Actions to take:
1. Copy the part of the excerpted passage from the words "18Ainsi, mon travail" through the words "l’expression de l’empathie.".
2. Resume the excerpted passage where it left off.

Excerpted passage:
* Start *

17Alors, qu’est-ce qui fait qu’un enfant bascule du côté de l’empathie et pas de l’emprise ? De mon point de vue, c’est le fait de pouvoir vivre l’illusion de toute-puissance, de constituer son territoire d’intimité, d’avoir des secrets. Si le jeune enfant se voit reconnaître très tôt son intimité et ses goûts, il aura moins l’angoisse d’être manipulé. À l’inverse, plus son entourage multiplie les tentatives de contrôle, plus il risque de développer, par la suite, l’angoisse d’être manipulé et, de fait, le désir de manipuler autrui pour s’en protéger. À la limite, il deviendra un adulte qui se méfiera de tout le monde, parce qu’il craindra que l’on veuille le contrôler comme il craignait que sa mère le fît. Ce processus permet d’expliquer comment l’être humain peut être doté d’une extraordinaire capacité d’empathie, comme le montrent les études sur le bébé et les explorations des sciences cognitives, mais, en même temps, se comporter sans aucune empathie. Cela se produit quand il craint, à tort ou à raison, d’être manipulé. On quitte ici le domaine de l’évolution psychique personnelle pour aborder une réflexion politique. C’est le quatrième point de mon travail. Les individus qui retirent leur empathie le font par crainte d’être manipulés du fait de leur relation précoce avec leur environnement, mais aussi parce qu’un régime ou une situation les insécurise. Les organisations sociales et politiques qui prônent la surveillance, l’évaluation, le contrôle, dissuadent l’empathie ; à l’inverse, celles qui favorisent la confiance et la sécurité psychologique l’encouragent.
18Ainsi, mon travail suit quatre fils rouges : comprendre les trois étages de l’empathie ; identifier son principal ennemi – le désir d’emprise – ; repérer comment ils se construisent en parallèle durant les premiers mois de la vie ; et poser le rôle de l’organisation sociale comme condition de la construction et de l’expression de l’empathie.
19H.-P. B. : À partir de ce développement, que pouvez-vous nous dire sur l’envers de l’empathie, c’est-à-dire sur les personnes qui ne peuvent en éprouver ?

* End *

Dataset section:
* Start *

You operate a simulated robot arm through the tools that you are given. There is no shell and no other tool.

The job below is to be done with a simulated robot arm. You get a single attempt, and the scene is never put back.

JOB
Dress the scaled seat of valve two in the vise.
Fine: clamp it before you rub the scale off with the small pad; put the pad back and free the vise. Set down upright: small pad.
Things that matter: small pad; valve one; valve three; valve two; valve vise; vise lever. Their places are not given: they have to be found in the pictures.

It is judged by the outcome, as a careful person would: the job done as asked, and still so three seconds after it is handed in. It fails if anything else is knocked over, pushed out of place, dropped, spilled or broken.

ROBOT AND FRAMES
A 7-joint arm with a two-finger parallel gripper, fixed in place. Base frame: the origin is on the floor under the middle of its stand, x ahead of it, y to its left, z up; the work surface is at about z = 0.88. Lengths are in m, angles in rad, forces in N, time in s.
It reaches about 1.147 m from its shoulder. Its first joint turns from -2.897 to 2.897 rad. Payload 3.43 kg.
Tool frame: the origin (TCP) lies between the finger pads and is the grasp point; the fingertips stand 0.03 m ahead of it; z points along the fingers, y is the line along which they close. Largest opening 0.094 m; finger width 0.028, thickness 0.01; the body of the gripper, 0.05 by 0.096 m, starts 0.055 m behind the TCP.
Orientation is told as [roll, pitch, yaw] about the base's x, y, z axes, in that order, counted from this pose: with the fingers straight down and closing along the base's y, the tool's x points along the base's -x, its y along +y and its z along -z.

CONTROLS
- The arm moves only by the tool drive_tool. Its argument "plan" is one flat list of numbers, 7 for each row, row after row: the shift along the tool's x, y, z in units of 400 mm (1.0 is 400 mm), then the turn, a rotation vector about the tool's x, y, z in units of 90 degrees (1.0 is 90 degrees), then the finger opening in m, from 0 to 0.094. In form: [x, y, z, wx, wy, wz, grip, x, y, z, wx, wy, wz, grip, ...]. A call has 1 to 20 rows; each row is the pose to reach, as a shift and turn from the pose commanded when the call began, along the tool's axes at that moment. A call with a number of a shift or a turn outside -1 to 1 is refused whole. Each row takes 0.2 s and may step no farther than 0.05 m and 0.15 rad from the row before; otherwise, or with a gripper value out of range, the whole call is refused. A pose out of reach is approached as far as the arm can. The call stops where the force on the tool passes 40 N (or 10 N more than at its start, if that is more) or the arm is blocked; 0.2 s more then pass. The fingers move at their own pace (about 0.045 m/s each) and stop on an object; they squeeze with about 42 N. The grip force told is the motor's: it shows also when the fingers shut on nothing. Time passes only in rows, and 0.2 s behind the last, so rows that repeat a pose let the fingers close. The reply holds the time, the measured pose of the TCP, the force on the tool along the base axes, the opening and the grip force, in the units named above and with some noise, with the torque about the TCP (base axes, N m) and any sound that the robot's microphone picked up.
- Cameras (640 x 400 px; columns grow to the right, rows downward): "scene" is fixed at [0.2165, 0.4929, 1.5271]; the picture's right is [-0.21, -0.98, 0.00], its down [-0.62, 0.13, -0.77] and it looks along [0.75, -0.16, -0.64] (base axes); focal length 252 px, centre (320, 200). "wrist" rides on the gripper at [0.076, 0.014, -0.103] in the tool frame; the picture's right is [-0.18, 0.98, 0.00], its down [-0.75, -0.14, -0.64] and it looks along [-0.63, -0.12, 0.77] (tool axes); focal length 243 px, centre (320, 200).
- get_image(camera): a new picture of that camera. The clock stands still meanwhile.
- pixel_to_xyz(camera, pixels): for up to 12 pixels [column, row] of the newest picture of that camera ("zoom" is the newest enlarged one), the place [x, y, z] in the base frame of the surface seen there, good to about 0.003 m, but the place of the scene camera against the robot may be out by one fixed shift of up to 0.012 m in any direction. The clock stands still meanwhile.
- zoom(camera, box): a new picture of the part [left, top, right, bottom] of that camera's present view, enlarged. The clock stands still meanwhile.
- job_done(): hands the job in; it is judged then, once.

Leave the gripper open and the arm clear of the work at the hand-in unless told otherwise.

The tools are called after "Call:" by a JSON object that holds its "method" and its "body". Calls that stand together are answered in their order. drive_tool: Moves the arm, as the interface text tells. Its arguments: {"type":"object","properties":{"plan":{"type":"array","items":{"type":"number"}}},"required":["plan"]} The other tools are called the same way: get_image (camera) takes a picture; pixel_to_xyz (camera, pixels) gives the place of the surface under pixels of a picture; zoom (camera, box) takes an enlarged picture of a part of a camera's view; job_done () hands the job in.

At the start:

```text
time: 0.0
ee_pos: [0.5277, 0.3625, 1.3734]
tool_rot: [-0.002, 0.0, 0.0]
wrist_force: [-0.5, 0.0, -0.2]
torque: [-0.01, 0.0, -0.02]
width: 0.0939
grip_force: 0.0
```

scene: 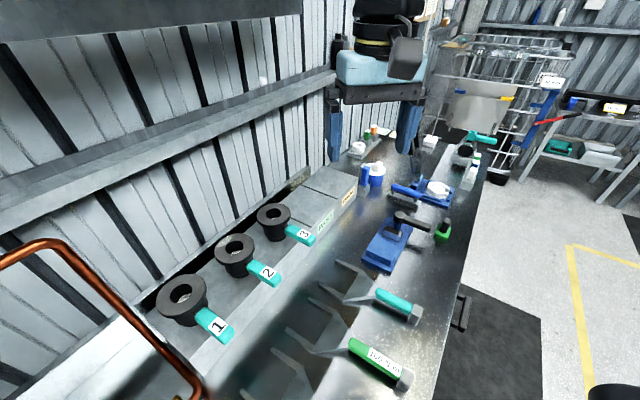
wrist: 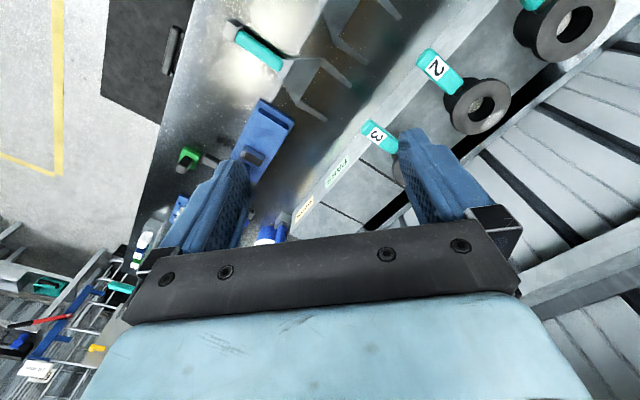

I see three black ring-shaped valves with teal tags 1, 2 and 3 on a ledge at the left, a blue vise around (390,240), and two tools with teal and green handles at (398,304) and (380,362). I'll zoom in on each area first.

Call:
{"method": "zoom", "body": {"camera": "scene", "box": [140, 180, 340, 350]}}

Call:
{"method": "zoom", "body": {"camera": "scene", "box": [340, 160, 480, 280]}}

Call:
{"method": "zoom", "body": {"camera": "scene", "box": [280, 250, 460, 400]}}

* End *

Written responses:
1.
18Ainsi, mon travail suit quatre fils rouges : comprendre les trois étages de l’empathie ; identifier son principal ennemi – le désir d’emprise – ; repérer comment ils se construisent en parallèle durant les premiers mois de la vie ; et poser le rôle de l’organisation sociale comme condition de la construction et de l’expression de l’empathie.

2.
20S. T. : Pour Frans de Waal, les psychopathes pervers en seraient congénitalement dépourvus. Bien sûr, un psychopathe tente de manipuler. Mais encore faut-il que ses interlocuteurs aient envie de se laisser faire. Et quand beaucoup font du zèle, comme dans l’Allemagne nazie, on voit bien que pointer le rôle des « psychopathes pervers » ne suffit pas. Selon moi, il est bien plus intéressant d’essayer de comprendre comment nous sommes tous capables de retirer un jour notre empathie, plutôt que de stigmatiser une partie de la population.
21H.-P. B : Je pensais aux systèmes concentrationnaires, dans leur volonté d’éradiquer la dimension humaine (par exemple, la Shoah). Relèvent-ils encore du registre de l’empathie ou d’une réaction radicale contre l’empathie, du non-humain ?
22S. T : Tout d’abord, les nazis n’avaient pas renoncé, vis-à-vis des Juifs, au premier niveau de l’empathie, soit la capacité d’identification. Prenons l’exemple du film Inglourious Basterds de Quentin Tarentino (2009), qui le fait bien comprendre. Le nazi, capable de s’identifier aux Juifs, comprend où ces derniers se cachent, les trouve et les fait exécuter sans aucun état d’âme, car il ne les reconnaît pas comme des êtres humains semblables à lui. Face à eux, il se trouve dans l’empathie du premier niveau, sans éprouver celle du deuxième (empathie réciproque) et encore moins du troisième niveau (empathie extimisante).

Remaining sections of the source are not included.